The Bucs are perennially doubted and this season, the predictions had them falling behind a Falcons team that was supposed to be powered by Kirk Cousins. The Falcons are heading into the offseason wondering what might have been had they gone with rookie Michael Penix Jr. following their bye week at the start of December, when Cousins' struggles were becoming obvious. And they have a decision to make about what to do with Cousins. Meanwhile, as the third seed in the NFC, the Bucs will host the sixth seed – the Washington Commanders -- next Sunday. They have also managed a rare feat. They have transitioned from the brief but successful Tom Brady era, in which they won the Super Bowl as a wild card in the 2020 season, and continued to get to the postseason while their roster got younger.
4) Sunday certainly could have gone better for the Green Bay Packers. They lost to the Chicago Bears for the first time since 2018 on a last-second 51-yard field goal and, worse, wide receiver Christian Watson suffered an ominous-looking non-contact knee injury. Jordan Love's throwing arm got banged up and he was still experiencing numbness in his hand after the game. Finally, because the Washington Commanders also won, the Packers dropped to the seventh seed in the NFC, setting up a blockbuster wild-card game against the Philadelphia Eagles, who might be the most complete and healthy team in the NFC field as the playoffs begin. The season began for these two in Sao Paolo, Brazil, a 34-29 Eagles victory. It will come full circle next weekend, with a game that is the perfect representation of a beastly NFC field – an 11-win team having to go on the road in the first round to face a 14-win team.

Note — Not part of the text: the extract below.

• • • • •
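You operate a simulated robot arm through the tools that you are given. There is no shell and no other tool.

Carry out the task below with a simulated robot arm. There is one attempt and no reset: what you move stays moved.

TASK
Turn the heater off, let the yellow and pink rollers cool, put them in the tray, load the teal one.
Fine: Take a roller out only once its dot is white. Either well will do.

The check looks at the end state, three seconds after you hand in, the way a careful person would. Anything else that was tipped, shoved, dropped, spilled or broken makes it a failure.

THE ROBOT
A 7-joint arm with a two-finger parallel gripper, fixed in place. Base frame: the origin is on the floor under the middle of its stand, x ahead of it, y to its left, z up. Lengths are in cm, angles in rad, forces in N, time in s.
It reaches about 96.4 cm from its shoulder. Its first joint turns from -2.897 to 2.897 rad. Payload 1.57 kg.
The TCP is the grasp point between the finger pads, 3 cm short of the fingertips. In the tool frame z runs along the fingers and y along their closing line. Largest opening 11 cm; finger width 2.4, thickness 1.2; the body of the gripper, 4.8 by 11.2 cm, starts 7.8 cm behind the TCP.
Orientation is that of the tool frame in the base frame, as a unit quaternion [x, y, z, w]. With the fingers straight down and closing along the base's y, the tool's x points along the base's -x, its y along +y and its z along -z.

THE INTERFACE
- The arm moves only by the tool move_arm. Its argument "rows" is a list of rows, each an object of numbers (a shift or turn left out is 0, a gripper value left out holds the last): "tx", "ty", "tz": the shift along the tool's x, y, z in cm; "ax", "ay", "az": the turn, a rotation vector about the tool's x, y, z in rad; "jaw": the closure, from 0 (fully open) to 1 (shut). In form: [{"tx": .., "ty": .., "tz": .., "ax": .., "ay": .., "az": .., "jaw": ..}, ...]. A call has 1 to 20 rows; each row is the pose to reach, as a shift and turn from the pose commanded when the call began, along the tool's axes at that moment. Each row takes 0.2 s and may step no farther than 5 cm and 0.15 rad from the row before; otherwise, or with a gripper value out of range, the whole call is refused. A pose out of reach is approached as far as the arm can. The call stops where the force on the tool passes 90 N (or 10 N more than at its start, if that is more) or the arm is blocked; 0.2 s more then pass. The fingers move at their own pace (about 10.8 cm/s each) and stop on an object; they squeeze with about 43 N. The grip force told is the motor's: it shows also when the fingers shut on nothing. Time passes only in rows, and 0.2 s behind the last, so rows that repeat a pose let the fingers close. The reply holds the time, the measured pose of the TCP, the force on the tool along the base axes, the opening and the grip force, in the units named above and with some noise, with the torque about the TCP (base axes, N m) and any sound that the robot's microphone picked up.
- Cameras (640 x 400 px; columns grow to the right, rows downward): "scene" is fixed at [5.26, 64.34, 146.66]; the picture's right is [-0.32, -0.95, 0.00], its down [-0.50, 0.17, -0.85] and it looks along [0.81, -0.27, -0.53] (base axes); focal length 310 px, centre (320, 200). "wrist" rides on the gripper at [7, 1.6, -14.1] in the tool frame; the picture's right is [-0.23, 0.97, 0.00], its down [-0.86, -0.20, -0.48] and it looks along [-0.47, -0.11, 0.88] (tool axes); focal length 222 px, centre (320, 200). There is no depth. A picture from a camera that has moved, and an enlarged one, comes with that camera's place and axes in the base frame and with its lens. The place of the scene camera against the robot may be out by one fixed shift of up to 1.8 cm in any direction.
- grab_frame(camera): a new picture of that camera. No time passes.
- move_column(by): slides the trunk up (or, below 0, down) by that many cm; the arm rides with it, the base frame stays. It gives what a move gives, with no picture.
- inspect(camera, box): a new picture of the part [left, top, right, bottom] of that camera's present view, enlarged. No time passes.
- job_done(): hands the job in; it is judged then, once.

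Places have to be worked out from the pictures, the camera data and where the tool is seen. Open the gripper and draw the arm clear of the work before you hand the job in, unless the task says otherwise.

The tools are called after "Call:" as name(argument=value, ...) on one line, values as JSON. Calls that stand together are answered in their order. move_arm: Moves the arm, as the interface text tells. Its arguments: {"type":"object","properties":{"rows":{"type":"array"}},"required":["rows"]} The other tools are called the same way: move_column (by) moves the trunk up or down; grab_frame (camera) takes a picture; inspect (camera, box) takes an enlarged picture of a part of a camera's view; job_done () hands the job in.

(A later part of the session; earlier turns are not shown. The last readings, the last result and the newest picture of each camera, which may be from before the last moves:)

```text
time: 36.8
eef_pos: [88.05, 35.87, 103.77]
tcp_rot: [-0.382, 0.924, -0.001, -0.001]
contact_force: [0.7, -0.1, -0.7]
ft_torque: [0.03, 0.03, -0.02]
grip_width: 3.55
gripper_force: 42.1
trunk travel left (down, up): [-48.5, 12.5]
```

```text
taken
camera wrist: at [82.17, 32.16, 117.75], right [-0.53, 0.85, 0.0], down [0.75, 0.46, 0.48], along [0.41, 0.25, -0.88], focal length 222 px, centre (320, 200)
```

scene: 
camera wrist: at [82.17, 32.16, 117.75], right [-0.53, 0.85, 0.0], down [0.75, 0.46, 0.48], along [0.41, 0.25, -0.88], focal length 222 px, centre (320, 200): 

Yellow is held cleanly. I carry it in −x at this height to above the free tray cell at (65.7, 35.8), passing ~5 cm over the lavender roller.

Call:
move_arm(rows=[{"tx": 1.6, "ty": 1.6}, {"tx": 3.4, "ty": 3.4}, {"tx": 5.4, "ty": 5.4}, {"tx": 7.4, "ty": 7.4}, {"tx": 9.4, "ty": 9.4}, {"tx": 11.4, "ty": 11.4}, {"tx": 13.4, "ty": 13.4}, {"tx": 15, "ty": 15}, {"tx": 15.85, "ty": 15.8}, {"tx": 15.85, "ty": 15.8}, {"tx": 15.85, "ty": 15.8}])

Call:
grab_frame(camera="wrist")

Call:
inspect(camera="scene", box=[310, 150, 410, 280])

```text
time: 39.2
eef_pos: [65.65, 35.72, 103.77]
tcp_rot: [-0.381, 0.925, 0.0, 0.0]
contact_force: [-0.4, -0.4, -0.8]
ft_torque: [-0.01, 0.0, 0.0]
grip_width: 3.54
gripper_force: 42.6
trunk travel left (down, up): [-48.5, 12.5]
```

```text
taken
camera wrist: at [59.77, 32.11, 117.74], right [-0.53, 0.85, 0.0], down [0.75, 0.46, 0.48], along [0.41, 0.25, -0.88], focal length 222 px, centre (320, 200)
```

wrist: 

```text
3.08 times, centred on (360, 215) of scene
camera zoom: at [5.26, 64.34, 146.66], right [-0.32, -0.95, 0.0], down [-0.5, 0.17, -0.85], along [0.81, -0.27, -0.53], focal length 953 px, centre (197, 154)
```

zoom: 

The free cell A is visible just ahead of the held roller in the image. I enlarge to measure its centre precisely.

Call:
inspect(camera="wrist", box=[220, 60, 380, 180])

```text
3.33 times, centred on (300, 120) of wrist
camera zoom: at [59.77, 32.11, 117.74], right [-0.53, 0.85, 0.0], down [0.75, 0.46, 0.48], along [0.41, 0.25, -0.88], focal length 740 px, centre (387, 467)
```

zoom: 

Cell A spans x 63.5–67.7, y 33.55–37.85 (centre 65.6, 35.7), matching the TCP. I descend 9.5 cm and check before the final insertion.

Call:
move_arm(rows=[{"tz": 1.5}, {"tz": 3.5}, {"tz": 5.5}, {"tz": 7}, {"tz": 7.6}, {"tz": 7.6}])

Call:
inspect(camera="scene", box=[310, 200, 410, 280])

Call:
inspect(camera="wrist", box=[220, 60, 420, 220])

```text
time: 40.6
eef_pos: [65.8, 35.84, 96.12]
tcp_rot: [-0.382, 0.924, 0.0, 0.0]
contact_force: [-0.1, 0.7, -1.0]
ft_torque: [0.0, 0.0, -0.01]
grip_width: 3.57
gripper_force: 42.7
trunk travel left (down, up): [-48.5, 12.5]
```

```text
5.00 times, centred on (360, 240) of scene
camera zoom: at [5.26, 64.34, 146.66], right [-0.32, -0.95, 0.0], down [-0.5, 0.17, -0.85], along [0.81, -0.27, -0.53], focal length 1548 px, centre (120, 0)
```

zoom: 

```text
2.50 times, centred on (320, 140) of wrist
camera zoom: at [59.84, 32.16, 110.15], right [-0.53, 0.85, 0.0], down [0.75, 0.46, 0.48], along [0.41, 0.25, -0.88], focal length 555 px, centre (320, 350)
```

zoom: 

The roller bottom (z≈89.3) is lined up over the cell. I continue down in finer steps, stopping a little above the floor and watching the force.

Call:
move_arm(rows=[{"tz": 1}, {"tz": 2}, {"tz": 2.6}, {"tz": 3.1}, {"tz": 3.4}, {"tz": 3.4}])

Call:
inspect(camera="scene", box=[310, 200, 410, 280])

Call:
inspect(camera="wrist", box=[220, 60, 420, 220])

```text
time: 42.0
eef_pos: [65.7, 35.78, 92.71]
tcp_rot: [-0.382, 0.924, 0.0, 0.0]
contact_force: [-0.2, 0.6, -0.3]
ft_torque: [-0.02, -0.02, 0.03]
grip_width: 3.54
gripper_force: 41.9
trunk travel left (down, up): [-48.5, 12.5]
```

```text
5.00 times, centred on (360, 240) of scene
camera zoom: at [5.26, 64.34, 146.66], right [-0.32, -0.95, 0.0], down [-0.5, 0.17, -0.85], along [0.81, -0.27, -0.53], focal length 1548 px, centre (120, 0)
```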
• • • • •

5) The Steelers limp into the postseason on a four-game losing streak and with a sputtering offense which amassed less than 200 yards in Saturday night's loss to the Bengals. They've averaged 14.3 points per game during the four losses, after averaging 28.4 points per game in Russell Wilson's first seven games as a starter, during which the Steelers went 6-1. The skid has sent them spiraling from a two-game lead in the AFC North to a wild card as the sixth seed. They have the unenviable task of going to Baltimore, the third seed, in Wild Card Weekend. Until recently, the Steelers gave Lamar Jackson more trouble than any other opponent. That narrative ended three weeks ago, when the Ravens pounded the Steelers, 34-17. The beneficiaries of the Steelers' slippage are the Chargers, who are the fifth seed and go to Houston to play the Texans in the first round.
6) The New England Patriots showed a last spasm of life in beating the Buffalo Bills on Sunday -- not enough to save Jerod Mayo, who was fired after just one season -- causing a seismic shakeup in the top of the draft order for the second straight week. The Tennessee Titans, who finished 3-14, will have the first overall pick. The Cleveland Browns, also 3-14, will pick second. And the New York Giants, who were in the first overall spot before a stunning win over the Colts last week, will pick third. The Patriots will pick fourth. The Titans need a quarterback and the Browns do, too. Whether the Browns, who are still tied to Deshaun Watson for at least one more season, will draft a quarterback remains to be seen. This could leave the Giants potentially on the outside looking in at the top of the quarterback class for a second straight offseason. What they will do is a decision for another day. First, owners John Mara and Steve Tisch must determine if general manager Joe Schoen and head coach Brian Daboll should have a chance to make that decision. And whoever Robert Kraft hires must determine the direction of a Patriots team that has been adrift since Tom Brady departed.